I want to know, as does Wilfred McNutt of Truro, how the province can fight a provincial deficit when
every fluctuation in the federal system and the price of our dollar rises and lowers affects equalization
payments, interest on debt and funding for programs?

QUESTION NO. 145

By: Mr. Ronald Russell (Hants West)

 

To: Hon. Bernard Boudreau (Minister of Finance)

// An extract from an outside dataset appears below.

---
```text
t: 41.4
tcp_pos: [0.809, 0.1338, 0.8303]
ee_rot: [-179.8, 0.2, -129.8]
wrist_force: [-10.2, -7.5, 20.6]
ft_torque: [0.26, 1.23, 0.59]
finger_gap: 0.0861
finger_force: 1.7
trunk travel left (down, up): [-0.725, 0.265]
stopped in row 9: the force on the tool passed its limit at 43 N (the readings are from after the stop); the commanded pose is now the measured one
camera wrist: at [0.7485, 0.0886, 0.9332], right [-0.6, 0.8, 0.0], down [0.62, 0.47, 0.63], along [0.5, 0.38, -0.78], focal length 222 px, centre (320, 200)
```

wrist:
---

I want to know, as does Ardan Stevenson of Bridgewater, what has been done by the Liberals to reduce
the number of civil servants working for the provincial government? Mr. Stevenson feels that rather than
cutting programs, reduction of the Civil Service should be the number one priority in reducing government
spending.

 

 

QUESTION NO. 146

By: Mr. Ronald Russell (Hants West)

 

To: Hon. Bernard Boudreau (Minister of Finance)

I want to know, as does Bruce Stevenson of North Sydney, if civil servants who have had their salaries
rolled back by the Liberal Government will be issued a tax credit?

QUESTION NO. 147

By: Mr. Ronald Russell (Hants West)

 

To: Hon. Bernard Boudreau (Minister of Finance)

I want to know, as does Allan Barclay of Kentville, if the government can provide a copy of their
economic and financial plan to pay off the provincial deficit and debt and has the minister provided the Right
Honourable Jean Chretien with a copy of this report?

QUESTION NO. 148

By: Mr. George Moody (Kings West)

 

To: Hon. Bernard Boudreau (Minister of Finance)

I want to know, as does Olive Smith of Dartmouth, how much money will the Nova Scotia and
municipal governments contribute to the building of a casino in Halifax, specifically in the area of additional
road work, water, sewage, police protection and committees to assess the concerns that will arise? Also, is the
government prepared to take over the whole enterprise should it fail?

QUESTION NO. 149

By: Mr. Ronald Russell (Hants West)

 

To: Hon. Bernard Boudreau (Minister of Finance)

I want to know, as does Susan Bethune of Yarmouth County, how the government can constantly
justify raising taxes and cutting programs, such as health and education, and yet continually raise the salaries
and expense accounts of members and ministers at the expense of the public?